А она оказалась до обидного несправедливой к писателю. Он ушёл из жизни как раз в канун тех перемен, которые ждал, в которые верил и которые, сам того, возможно, не ведая, готовил всем своим творчеством. Роберт Штильмарк скончался осенью 1985 года, успев порадоваться новым общественным веяниям (пишущий эти строки своими ушами слышал от него оптимистические прогнозы на ближайшее будущее за три месяца до смерти), но не успев пожать их плодов. Поживи он ещё года два, «Крылатый пленник» оказался бы в одном ряду с опальными произведениями, заполонившими страницы толстых литературных журналов и вместе с ними разошедшимися миллионными тиражами по всей ещё большой стране. И, может быть, тогда по-иному была бы написана последняя глава: ведь неспроста автор на первой её странице оставил запись: «Это всё до конца подлежит полной переделке». Однако выполнить данное самому себе задание не успел.
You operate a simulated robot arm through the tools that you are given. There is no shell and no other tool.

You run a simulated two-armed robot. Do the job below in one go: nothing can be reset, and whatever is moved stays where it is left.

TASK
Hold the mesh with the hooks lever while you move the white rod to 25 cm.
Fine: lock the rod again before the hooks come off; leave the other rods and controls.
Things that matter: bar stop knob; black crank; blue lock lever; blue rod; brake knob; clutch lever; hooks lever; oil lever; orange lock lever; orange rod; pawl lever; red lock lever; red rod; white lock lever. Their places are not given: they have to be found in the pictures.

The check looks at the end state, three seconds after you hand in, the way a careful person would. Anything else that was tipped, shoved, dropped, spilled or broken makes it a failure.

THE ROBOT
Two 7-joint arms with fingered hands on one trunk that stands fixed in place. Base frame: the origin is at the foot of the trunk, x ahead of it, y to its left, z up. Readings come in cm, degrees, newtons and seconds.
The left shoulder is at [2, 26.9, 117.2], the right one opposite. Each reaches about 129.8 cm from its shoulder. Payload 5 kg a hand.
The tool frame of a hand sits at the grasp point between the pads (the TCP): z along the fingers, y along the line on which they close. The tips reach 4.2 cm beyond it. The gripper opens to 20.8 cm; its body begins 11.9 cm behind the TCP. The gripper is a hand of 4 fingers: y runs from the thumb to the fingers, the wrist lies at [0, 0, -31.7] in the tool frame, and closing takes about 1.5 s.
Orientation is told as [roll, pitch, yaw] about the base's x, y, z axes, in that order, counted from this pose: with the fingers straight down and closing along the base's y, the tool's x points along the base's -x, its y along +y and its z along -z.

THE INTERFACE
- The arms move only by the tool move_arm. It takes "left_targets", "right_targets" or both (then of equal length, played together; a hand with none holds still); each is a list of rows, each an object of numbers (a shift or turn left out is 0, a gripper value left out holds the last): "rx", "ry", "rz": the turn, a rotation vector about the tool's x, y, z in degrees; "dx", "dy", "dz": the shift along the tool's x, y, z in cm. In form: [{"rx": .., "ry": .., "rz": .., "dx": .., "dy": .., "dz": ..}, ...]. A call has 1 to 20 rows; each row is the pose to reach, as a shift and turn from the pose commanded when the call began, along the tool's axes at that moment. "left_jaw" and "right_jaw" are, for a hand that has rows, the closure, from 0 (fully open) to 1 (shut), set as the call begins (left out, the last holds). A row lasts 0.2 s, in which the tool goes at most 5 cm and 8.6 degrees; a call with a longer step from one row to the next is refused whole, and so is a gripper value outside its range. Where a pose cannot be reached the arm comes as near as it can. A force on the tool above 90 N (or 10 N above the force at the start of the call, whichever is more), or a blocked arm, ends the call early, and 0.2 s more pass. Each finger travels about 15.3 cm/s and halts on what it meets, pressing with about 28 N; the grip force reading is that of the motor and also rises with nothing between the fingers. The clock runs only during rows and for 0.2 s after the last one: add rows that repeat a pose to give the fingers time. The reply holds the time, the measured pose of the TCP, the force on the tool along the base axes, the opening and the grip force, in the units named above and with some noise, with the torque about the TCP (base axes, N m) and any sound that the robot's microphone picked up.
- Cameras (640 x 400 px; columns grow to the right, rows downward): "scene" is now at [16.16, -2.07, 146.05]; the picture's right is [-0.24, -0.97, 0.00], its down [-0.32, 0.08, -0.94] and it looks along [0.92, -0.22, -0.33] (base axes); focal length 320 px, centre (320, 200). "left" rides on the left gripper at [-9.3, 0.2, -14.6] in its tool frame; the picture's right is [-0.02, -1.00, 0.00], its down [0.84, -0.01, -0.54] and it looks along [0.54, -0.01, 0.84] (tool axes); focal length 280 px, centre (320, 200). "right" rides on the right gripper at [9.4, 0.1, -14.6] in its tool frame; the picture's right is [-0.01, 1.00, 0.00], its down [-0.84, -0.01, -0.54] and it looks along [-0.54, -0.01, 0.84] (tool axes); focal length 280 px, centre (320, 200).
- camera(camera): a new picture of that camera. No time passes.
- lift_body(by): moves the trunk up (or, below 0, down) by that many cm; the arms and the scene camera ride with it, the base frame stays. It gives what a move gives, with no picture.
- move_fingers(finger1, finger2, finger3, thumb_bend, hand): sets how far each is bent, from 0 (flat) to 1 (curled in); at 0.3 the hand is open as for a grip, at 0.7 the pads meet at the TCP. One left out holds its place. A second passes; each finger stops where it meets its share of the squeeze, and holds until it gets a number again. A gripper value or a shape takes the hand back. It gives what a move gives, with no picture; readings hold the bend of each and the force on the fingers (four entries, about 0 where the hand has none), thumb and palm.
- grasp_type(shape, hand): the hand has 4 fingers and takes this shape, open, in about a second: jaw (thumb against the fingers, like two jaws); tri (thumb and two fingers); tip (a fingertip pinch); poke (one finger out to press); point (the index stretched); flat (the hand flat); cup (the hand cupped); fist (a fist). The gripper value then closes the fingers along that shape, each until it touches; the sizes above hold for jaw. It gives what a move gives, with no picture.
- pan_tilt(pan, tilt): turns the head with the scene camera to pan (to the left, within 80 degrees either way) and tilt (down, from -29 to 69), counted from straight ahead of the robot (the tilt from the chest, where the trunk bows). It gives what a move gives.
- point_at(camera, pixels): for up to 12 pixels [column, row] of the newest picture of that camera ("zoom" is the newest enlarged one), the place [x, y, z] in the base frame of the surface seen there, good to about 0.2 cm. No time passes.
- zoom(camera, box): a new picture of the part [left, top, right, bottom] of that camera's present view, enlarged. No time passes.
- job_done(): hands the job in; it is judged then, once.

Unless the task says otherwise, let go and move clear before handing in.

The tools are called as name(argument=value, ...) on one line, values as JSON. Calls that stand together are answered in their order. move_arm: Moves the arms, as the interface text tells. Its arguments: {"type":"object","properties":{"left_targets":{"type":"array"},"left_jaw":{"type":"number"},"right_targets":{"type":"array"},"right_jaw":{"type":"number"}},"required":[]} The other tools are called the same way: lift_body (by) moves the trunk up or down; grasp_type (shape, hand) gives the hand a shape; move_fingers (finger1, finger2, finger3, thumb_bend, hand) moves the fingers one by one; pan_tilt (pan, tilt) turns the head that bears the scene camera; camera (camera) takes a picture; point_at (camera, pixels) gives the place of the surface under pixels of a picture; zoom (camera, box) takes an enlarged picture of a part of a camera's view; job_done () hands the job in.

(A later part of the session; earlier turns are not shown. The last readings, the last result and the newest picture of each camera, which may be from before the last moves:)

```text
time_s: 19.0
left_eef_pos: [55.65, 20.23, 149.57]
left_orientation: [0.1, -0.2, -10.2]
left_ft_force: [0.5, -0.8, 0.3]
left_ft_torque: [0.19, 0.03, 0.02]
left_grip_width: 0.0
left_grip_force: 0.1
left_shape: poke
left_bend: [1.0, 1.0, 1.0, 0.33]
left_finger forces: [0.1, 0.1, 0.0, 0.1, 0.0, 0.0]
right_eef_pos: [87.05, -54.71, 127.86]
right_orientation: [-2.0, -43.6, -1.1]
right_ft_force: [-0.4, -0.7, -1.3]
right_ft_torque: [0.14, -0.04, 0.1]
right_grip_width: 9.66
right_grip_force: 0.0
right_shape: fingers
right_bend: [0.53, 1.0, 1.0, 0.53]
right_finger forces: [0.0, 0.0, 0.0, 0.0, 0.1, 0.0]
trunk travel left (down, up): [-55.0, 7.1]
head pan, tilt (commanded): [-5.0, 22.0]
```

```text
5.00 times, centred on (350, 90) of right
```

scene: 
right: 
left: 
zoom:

Если документальность первых шести глав удивляла даже самого их создателя («Странно, что всё это не выдумка»), то в седьмой его талант сочинителя проявился в полной мере. И это относится не только к вставной новелле об орлёнке, своеобразном камертоне всей повести. История встречи писателя с прототипом своего героя имеет совсем другую подоплёку.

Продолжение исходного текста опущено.